((
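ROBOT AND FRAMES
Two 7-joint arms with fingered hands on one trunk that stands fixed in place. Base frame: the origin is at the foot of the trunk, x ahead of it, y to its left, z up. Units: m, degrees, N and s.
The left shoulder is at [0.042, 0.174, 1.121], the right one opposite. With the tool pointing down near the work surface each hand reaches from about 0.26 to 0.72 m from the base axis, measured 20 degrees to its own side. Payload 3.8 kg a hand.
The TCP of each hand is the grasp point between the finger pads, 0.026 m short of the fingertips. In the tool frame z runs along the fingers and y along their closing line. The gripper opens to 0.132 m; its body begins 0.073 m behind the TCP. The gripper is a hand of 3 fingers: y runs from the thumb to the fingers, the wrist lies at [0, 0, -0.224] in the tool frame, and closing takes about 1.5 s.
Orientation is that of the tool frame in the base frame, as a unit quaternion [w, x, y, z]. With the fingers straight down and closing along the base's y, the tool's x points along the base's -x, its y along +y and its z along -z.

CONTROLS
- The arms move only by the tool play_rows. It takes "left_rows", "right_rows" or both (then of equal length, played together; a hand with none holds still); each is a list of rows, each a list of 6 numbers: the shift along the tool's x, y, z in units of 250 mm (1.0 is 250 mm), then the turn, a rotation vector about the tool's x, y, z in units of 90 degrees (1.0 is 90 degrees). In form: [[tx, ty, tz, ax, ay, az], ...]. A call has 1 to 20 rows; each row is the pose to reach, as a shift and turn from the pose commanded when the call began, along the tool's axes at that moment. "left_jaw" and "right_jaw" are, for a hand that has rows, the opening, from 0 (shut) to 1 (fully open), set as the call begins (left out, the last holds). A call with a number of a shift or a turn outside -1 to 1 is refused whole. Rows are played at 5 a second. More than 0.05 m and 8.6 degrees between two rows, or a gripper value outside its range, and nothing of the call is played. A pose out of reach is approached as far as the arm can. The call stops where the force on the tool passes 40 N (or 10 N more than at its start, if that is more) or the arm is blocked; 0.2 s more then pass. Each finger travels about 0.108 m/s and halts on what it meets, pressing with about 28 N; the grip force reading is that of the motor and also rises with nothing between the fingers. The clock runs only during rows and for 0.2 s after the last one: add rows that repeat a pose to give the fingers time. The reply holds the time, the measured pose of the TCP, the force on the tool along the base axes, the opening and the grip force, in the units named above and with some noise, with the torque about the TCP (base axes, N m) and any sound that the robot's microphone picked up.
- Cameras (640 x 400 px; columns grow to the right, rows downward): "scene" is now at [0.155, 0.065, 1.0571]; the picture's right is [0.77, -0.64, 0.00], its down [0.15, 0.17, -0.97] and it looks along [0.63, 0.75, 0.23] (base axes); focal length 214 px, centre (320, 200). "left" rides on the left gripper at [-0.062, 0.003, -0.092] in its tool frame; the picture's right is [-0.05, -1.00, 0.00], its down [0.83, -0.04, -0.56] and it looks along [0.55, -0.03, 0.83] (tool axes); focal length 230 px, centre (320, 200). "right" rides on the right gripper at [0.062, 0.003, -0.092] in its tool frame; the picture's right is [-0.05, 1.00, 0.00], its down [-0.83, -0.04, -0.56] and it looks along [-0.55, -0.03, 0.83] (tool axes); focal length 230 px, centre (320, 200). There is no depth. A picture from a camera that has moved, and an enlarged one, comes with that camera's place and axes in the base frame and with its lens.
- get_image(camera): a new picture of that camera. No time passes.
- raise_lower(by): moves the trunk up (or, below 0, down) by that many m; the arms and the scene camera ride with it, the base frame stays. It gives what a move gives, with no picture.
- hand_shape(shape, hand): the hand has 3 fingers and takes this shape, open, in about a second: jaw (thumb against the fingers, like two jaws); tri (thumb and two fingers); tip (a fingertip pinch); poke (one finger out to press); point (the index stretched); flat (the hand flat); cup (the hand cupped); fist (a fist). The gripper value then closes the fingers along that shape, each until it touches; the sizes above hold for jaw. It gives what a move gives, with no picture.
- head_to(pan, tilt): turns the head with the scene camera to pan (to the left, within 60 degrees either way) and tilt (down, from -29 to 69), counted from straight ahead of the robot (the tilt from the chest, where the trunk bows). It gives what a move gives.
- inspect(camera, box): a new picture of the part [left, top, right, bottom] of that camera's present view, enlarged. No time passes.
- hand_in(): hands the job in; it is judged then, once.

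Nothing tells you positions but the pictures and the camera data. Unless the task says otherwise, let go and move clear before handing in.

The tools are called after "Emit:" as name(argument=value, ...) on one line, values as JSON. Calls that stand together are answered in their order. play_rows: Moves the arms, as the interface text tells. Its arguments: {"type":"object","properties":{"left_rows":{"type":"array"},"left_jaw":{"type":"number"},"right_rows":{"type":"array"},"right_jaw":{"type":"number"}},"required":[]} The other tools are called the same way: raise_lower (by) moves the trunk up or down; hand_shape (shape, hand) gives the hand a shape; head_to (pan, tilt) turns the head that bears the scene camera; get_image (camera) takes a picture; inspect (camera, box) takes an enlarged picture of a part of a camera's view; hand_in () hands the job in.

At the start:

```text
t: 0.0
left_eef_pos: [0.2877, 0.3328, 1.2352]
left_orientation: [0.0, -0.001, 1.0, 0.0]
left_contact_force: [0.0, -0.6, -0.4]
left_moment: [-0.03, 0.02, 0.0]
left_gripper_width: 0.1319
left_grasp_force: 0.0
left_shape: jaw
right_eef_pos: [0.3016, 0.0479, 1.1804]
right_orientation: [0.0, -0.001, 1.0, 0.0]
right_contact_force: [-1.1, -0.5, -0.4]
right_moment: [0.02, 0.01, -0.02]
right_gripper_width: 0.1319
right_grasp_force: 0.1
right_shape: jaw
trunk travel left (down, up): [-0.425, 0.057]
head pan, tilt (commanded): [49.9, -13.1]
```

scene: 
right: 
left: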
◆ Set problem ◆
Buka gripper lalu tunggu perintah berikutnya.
))
◆ Set problem ◆
State how many lines include the string "their", and nothing more.

◆ Reply ◆
2